───── Source extract

Israel’s struggle over Jewish identity
How tensions between ultra-Orthodox and secular Jews are shaping Israeli politics:
Why is there tension?
Israel’s Jewish population is united in the belief that Israel is a homeland for the Jewish people. Beyond that, though, there are deep divisions among secular Jews, the ultra-Orthodox, and the religious Zionists, and the conflict shapes political arguments over Israel’s future as a democracy. Israelis are about 60 percent secular or traditional; about 12 percent Haredi, or ultra-Orthodox, adhering to strict observance and gender segregation; and perhaps 9 percent religious Zionist, believing that Jews have a divine mandate to rule all the lands of ancient Israel, including the West Bank and Gaza. The other roughly 20 percent of citizens are Israeli Arabs—mostly Muslims with a small number of Druze and Christians. While religious Zionists have largely driven Israeli policy in the past decade by forcing expansion of West Bank settlements, it is the special status of the Haredim that currently dominates Israeli politics—particularly the exemption from military service that the ultra-Orthodox have traditionally enjoyed.
What do the Haredim believe?
The Haredim maintain separate communities, following strict Jewish law and rejecting modern customs. Many do not support the existence of an Israeli state, but believe that Jews must wait for the Messiah to come and end their exile. Some Haredim refuse to vote, although most ultra-Orthodox men do accept the small government stipend they get for studying the Torah. The ultra-Orthodox also observe strict gender segregation in public places, to the point of demanding men-only buses and separate library hours for boys and girls. Men wear black coats and hats, while women must dress with extreme modesty; ultra-Orthodox men have harassed and thrown stones at those who don’t—even little girls. (See box.) It’s the women, though, who are the breadwinners in most Haredi families, because the men tend to study Jewish scripture full-time. Yet because these women are poorly educated, they don’t earn much.
Are the ultra-Orthodox poor?

──────────

Pick up the source extract at the point where it stops and go on.

───── Data section

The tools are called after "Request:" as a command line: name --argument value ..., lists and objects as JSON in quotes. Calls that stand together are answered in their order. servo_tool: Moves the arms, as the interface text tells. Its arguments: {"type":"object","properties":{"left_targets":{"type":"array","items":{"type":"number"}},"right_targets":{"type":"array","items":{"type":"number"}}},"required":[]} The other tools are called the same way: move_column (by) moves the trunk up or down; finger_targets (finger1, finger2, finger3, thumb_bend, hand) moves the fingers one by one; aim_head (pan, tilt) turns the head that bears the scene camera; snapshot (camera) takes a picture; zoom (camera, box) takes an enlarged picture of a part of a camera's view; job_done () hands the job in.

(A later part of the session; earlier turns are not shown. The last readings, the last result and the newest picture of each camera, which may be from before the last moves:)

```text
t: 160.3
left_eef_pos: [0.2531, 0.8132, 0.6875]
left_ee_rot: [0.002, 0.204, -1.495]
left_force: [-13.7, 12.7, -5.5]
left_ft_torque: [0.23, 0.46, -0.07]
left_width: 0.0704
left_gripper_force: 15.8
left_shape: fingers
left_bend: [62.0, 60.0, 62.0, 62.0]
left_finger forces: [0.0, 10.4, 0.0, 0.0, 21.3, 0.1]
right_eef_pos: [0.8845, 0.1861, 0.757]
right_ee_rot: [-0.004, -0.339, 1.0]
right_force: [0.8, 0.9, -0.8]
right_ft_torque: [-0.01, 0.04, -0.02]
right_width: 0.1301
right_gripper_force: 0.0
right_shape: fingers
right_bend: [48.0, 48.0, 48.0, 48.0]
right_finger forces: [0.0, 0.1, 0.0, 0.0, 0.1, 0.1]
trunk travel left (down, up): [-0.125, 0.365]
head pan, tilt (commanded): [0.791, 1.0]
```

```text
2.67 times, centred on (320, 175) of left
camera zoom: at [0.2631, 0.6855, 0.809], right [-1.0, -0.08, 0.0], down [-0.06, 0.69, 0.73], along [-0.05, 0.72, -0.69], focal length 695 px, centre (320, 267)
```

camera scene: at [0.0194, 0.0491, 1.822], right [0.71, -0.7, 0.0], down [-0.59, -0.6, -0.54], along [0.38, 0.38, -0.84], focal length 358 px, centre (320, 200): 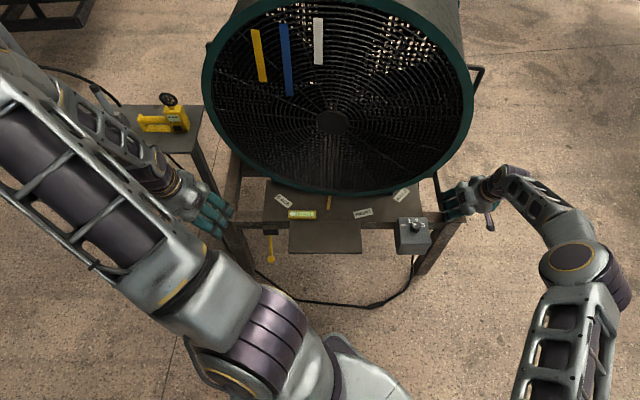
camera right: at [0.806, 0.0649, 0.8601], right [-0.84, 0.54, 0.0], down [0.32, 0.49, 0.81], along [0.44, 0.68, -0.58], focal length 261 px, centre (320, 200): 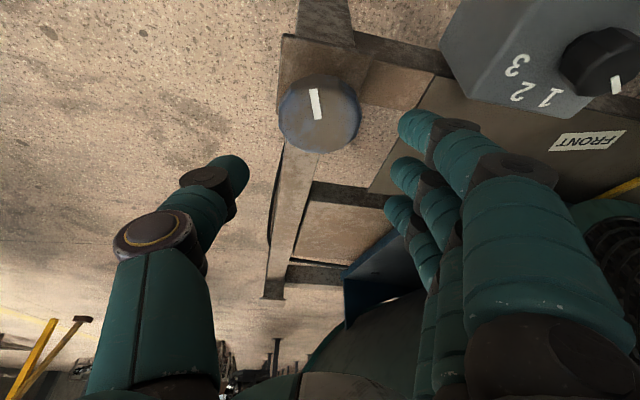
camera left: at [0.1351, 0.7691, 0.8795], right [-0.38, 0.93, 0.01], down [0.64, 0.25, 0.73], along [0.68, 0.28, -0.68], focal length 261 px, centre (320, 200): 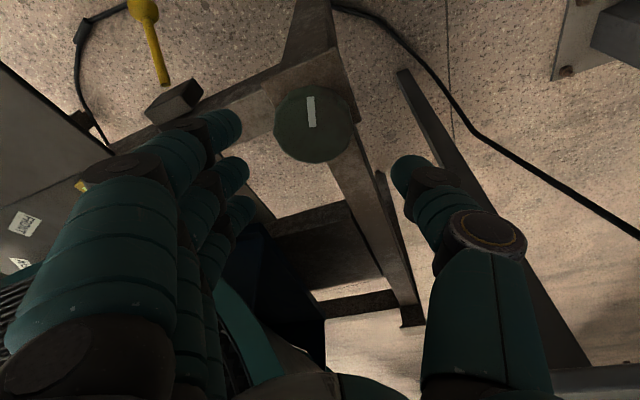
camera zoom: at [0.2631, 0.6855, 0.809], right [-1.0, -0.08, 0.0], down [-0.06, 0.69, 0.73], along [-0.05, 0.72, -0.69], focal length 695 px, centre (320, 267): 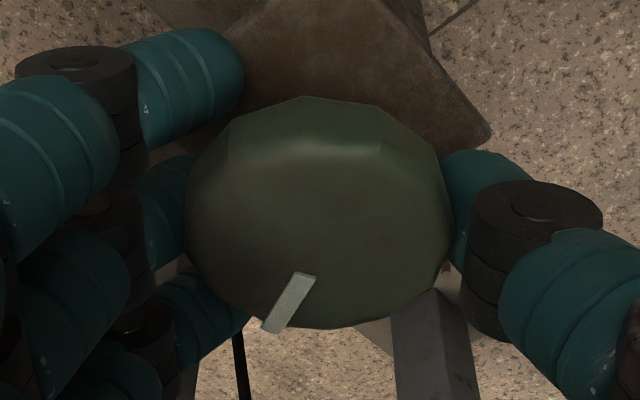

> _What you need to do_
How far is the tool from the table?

──────────

> _Result below_
About 45 percent of Haredim fall below the poverty line—and they tend to have very large families. While the birthrate for Israel’s secular families is about 2.2 children per woman, it’s 7.1 for Haredim. That fuels rapid growth: Haredi now make up 12 percent of the population, but their number is set to double in the next 30 years. Add to that the growing population of Arab Israelis, who also tend to be poor, and the demographic trend is troubling. Economists say Israel may not continue to thrive when so many of its citizens lack access to the education and training needed for modern jobs.
Why don’t Haredim serve?
The Haredim were excused from military service in 1949 by Israel’s founding prime minister, David Ben-Gurion. At the time, there were only 400 yeshiva students in all of Israel, and Ben-Gurion agreed that these young men should be allowed to study Torah full-time, in order to revive the tradition of yeshiva scholarship that had been all but wiped out in the Holocaust. But now there are nearly 1 million Haredim in Israel, and the exemption is seen as unfair by other citizens. “Why should the Haredi mother have her sons around her dinner table, while the secular mother has sleepless nights?” asks Rabbi Yehoshua Pfeffer. All other Jewish Israelis must serve. (Israeli Arabs are exempt, as are religious Druze.)
Could the Haredim lose that exemption?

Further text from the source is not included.